**THE REQUEST:** Pictures aside, quote the whole listing exactly.

Robot session logs

————————

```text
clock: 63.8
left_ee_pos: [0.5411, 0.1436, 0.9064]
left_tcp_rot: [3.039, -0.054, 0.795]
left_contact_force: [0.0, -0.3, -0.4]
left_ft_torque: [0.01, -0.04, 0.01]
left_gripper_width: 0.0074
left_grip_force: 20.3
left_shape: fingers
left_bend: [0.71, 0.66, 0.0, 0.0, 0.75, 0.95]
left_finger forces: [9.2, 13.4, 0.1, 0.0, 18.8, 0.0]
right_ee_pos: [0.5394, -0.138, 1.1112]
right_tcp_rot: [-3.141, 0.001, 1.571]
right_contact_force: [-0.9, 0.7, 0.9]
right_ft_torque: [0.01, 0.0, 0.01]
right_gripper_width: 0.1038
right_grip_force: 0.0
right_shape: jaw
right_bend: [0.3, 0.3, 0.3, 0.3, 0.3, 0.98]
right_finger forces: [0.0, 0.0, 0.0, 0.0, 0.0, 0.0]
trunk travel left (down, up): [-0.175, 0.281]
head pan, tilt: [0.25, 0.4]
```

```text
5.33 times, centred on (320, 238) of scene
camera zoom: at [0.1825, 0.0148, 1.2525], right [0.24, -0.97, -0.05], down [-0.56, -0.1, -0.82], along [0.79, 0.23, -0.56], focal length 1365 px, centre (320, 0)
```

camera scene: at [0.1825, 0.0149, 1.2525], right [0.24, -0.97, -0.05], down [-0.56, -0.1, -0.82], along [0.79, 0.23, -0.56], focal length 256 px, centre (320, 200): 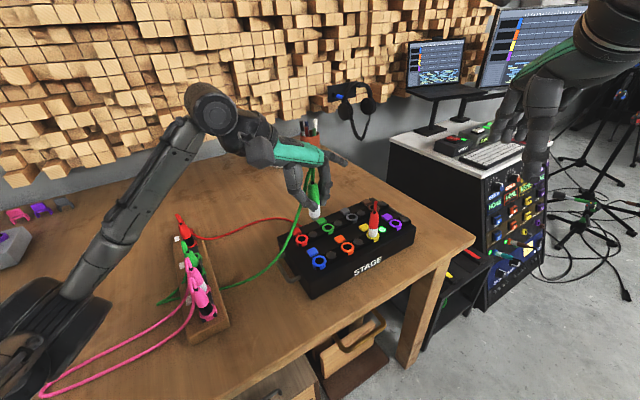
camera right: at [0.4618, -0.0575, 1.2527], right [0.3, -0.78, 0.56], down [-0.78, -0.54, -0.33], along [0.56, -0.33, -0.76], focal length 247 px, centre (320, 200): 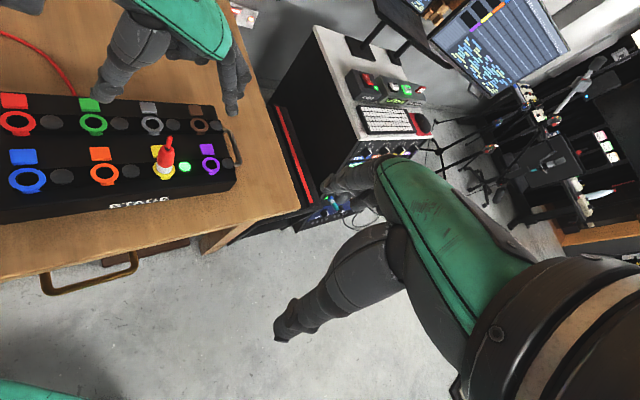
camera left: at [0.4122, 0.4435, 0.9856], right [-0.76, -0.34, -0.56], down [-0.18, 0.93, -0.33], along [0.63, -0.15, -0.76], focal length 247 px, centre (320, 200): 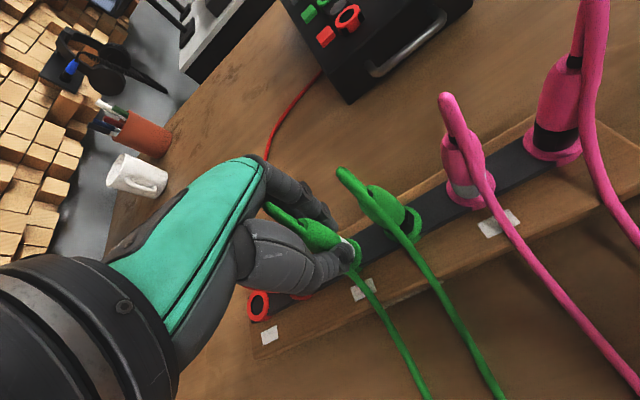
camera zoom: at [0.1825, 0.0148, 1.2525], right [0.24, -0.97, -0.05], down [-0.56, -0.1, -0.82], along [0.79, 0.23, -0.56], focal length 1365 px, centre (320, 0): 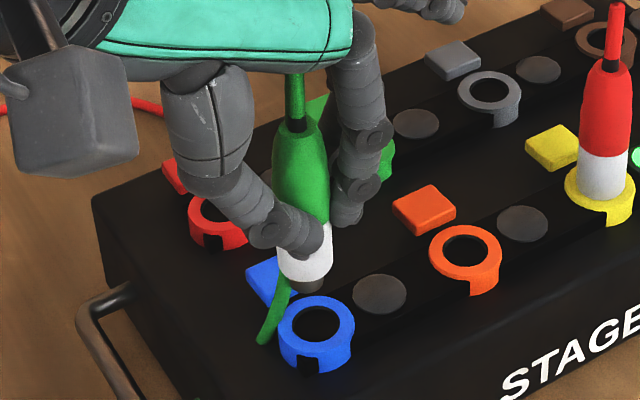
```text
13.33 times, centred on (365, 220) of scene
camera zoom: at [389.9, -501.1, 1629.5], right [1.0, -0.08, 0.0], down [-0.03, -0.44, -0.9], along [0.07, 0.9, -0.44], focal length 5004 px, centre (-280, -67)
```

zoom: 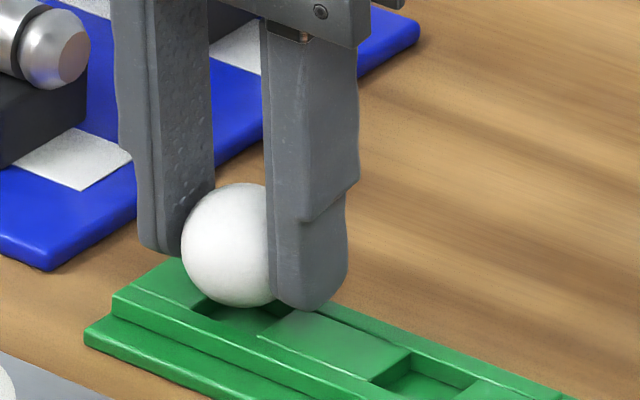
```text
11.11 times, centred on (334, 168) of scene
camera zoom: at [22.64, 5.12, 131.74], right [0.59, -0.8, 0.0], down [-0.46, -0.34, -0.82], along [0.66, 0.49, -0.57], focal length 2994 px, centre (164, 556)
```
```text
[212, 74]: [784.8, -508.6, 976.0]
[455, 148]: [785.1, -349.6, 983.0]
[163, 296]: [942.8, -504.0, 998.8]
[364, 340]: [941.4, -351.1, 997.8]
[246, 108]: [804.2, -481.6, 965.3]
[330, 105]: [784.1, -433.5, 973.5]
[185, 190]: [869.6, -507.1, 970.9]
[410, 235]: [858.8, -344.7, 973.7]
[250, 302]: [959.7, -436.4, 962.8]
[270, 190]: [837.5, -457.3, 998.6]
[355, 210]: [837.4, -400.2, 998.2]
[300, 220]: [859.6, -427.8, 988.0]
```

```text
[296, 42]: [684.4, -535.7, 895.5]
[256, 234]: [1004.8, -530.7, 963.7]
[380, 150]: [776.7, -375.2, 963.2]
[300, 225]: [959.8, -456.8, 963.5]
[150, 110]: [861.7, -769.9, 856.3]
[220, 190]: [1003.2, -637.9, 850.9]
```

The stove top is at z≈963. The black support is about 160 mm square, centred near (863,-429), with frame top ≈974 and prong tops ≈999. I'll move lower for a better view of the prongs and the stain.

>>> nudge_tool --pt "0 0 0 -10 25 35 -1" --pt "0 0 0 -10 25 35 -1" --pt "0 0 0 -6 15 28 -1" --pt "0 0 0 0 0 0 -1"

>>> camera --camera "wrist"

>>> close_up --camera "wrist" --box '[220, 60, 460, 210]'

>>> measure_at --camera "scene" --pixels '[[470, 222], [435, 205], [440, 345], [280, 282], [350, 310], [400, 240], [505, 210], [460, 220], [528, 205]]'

————————

**THE COMPLETED TASK:**
```text
clock: 63.8
left_ee_pos: [0.5411, 0.1436, 0.9064]
left_tcp_rot: [3.039, -0.054, 0.795]
left_contact_force: [0.0, -0.3, -0.4]
left_ft_torque: [0.01, -0.04, 0.01]
left_gripper_width: 0.0074
left_grip_force: 20.3
left_shape: fingers
left_bend: [0.71, 0.66, 0.0, 0.0, 0.75, 0.95]
left_finger forces: [9.2, 13.4, 0.1, 0.0, 18.8, 0.0]
right_ee_pos: [0.5394, -0.138, 1.1112]
right_tcp_rot: [-3.141, 0.001, 1.571]
right_contact_force: [-0.9, 0.7, 0.9]
right_ft_torque: [0.01, 0.0, 0.01]
right_gripper_width: 0.1038
right_grip_force: 0.0
right_shape: jaw
right_bend: [0.3, 0.3, 0.3, 0.3, 0.3, 0.98]
right_finger forces: [0.0, 0.0, 0.0, 0.0, 0.0, 0.0]
trunk travel left (down, up): [-0.175, 0.281]
head pan, tilt: [0.25, 0.4]
```

```text
5.33 times, centred on (320, 238) of scene
camera zoom: at [0.1825, 0.0148, 1.2525], right [0.24, -0.97, -0.05], down [-0.56, -0.1, -0.82], along [0.79, 0.23, -0.56], focal length 1365 px, centre (320, 0)
```

camera scene: at [0.1825, 0.0149, 1.2525], right [0.24, -0.97, -0.05], down [-0.56, -0.1, -0.82], along [0.79, 0.23, -0.56], focal length 256 px, centre (320, 200): 
camera right: at [0.4618, -0.0575, 1.2527], right [0.3, -0.78, 0.56], down [-0.78, -0.54, -0.33], along [0.56, -0.33, -0.76], focal length 247 px, centre (320, 200): 
camera left: at [0.4122, 0.4435, 0.9856], right [-0.76, -0.34, -0.56], down [-0.18, 0.93, -0.33], along [0.63, -0.15, -0.76], focal length 247 px, centre (320, 200): 
camera zoom: at [0.1825, 0.0148, 1.2525], right [0.24, -0.97, -0.05], down [-0.56, -0.1, -0.82], along [0.79, 0.23, -0.56], focal length 1365 px, centre (320, 0): 
```text
13.33 times, centred on (365, 220) of scene
camera zoom: at [389.9, -501.1, 1629.5], right [1.0, -0.08, 0.0], down [-0.03, -0.44, -0.9], along [0.07, 0.9, -0.44], focal length 5004 px, centre (-280, -67)
```

zoom: 
```text
11.11 times, centred on (334, 168) of scene
camera zoom: at [22.64, 5.12, 131.74], right [0.59, -0.8, 0.0], down [-0.46, -0.34, -0.82], along [0.66, 0.49, -0.57], focal length 2994 px, centre (164, 556)
```
```text
[212, 74]: [784.8, -508.6, 976.0]
[455, 148]: [785.1, -349.6, 983.0]
[163, 296]: [942.8, -504.0, 998.8]
[364, 340]: [941.4, -351.1, 997.8]
[246, 108]: [804.2, -481.6, 965.3]
[330, 105]: [784.1, -433.5, 973.5]
[185, 190]: [869.6, -507.1, 970.9]
[410, 235]: [858.8, -344.7, 973.7]
[250, 302]: [959.7, -436.4, 962.8]
[270, 190]: [837.5, -457.3, 998.6]
[355, 210]: [837.4, -400.2, 998.2]
[300, 220]: [859.6, -427.8, 988.0]
```

```text
[296, 42]: [684.4, -535.7, 895.5]
[256, 234]: [1004.8, -530.7, 963.7]
[380, 150]: [776.7, -375.2, 963.2]
[300, 225]: [959.8, -456.8, 963.5]
[150, 110]: [861.7, -769.9, 856.3]
[220, 190]: [1003.2, -637.9, 850.9]
```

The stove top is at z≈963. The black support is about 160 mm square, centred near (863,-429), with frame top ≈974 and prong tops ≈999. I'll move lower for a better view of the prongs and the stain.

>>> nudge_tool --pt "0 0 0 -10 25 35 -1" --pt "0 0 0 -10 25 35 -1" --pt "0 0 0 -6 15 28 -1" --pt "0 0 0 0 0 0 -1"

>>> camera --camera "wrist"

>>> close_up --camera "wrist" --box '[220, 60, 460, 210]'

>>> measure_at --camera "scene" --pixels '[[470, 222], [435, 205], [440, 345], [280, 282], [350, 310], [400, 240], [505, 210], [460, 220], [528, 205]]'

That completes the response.